[begin Data segment]

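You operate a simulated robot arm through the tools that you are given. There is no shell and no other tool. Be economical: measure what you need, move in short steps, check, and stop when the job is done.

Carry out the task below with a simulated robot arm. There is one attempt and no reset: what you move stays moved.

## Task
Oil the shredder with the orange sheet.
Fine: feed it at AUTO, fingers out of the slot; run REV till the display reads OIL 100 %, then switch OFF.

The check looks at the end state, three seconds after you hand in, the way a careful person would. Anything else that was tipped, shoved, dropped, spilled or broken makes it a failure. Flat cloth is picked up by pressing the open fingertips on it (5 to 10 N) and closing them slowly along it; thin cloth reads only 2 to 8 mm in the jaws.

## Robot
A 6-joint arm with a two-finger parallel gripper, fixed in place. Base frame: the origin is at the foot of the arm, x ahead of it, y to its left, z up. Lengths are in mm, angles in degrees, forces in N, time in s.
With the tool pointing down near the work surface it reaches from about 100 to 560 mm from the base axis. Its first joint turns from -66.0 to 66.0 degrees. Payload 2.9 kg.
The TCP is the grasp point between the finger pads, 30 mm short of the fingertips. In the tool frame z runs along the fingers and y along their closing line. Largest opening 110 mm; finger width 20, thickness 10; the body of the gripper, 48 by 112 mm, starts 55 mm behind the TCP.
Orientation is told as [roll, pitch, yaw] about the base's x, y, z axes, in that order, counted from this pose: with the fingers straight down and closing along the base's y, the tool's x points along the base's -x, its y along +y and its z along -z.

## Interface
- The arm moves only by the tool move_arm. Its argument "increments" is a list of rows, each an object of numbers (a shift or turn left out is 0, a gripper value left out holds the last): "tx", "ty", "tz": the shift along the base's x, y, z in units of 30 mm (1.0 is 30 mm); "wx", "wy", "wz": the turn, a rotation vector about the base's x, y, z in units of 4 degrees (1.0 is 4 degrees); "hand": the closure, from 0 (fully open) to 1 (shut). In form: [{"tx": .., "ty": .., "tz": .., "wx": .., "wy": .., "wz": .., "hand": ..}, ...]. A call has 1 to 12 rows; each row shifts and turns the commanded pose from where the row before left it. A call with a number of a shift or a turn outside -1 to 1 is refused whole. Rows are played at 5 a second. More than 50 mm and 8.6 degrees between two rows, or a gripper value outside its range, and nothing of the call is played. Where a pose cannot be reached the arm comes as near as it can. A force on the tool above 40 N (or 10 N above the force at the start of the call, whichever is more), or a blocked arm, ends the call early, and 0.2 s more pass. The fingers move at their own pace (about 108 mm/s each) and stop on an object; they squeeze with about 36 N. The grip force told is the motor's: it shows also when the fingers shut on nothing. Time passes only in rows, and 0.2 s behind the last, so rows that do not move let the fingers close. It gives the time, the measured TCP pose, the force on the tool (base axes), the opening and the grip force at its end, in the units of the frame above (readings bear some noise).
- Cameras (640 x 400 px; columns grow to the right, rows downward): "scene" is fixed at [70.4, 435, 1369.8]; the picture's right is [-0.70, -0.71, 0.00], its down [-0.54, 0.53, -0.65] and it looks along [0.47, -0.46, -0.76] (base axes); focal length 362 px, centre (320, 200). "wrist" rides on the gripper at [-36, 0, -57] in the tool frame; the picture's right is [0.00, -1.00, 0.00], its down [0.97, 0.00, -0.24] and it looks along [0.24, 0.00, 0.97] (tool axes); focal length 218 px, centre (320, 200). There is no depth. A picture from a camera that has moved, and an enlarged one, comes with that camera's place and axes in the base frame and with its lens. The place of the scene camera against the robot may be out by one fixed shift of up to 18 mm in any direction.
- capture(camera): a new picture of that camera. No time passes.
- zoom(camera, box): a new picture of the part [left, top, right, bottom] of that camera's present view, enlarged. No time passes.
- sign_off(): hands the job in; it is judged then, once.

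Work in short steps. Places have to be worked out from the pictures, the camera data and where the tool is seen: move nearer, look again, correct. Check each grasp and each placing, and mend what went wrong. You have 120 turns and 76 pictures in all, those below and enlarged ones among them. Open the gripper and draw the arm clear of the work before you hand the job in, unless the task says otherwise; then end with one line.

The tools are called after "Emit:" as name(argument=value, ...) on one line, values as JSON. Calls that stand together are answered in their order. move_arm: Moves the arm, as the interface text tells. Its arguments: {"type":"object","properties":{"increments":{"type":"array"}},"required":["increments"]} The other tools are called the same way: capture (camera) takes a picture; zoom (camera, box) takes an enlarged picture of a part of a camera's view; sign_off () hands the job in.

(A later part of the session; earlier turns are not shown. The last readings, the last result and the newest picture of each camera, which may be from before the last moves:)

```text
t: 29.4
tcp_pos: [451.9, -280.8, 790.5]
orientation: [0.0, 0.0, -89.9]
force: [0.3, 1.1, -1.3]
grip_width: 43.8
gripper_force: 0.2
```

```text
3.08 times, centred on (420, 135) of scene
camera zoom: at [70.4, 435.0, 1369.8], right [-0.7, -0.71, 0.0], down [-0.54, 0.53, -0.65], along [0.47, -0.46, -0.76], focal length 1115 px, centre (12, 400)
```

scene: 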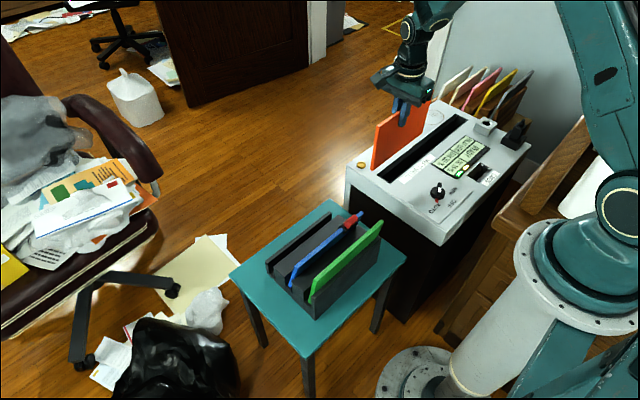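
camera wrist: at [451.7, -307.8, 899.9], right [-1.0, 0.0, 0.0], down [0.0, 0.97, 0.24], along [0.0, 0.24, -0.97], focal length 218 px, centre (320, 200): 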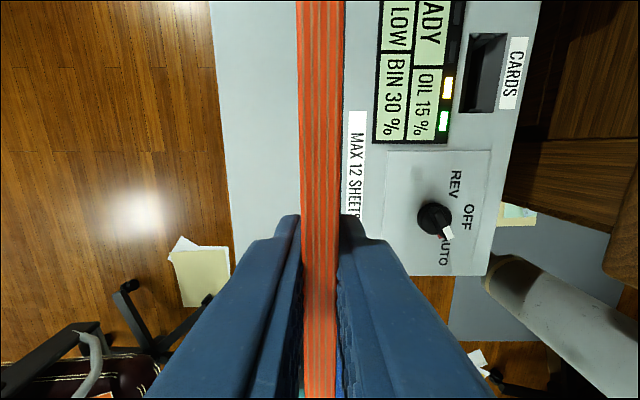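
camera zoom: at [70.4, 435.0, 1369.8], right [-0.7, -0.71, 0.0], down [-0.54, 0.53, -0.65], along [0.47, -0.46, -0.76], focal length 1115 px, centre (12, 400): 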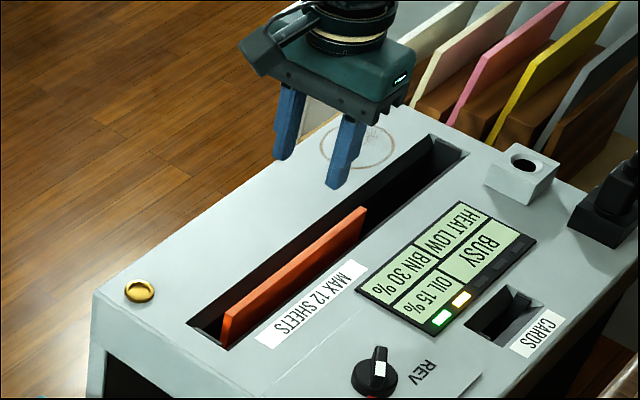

[end Data segment]

## Requirements
Give again only the lines that run from the line with "- Cameras (640" to the line with "Work in short". Include both of those lines exactly as written.

## Full solution
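- Cameras (640 x 400 px; columns grow to the right, rows downward): "scene" is fixed at [70.4, 435, 1369.8]; the picture's right is [-0.70, -0.71, 0.00], its down [-0.54, 0.53, -0.65] and it looks along [0.47, -0.46, -0.76] (base axes); focal length 362 px, centre (320, 200). "wrist" rides on the gripper at [-36, 0, -57] in the tool frame; the picture's right is [0.00, -1.00, 0.00], its down [0.97, 0.00, -0.24] and it looks along [0.24, 0.00, 0.97] (tool axes); focal length 218 px, centre (320, 200). There is no depth. A picture from a camera that has moved, and an enlarged one, comes with that camera's place and axes in the base frame and with its lens. The place of the scene camera against the robot may be out by one fixed shift of up to 18 mm in any direction.
- capture(camera): a new picture of that camera. No time passes.
- zoom(camera, box): a new picture of the part [left, top, right, bottom] of that camera's present view, enlarged. No time passes.
- sign_off(): hands the job in; it is judged then, once.

Work in short steps. Places have to be worked out from the pictures, the camera data and where the tool is seen: move nearer, look again, correct. Check each grasp and each placing, and mend what went wrong. You have 120 turns and 76 pictures in all, those below and enlarged ones among them. Open the gripper and draw the arm clear of the work before you hand the job in, unless the task says otherwise; then end with one line.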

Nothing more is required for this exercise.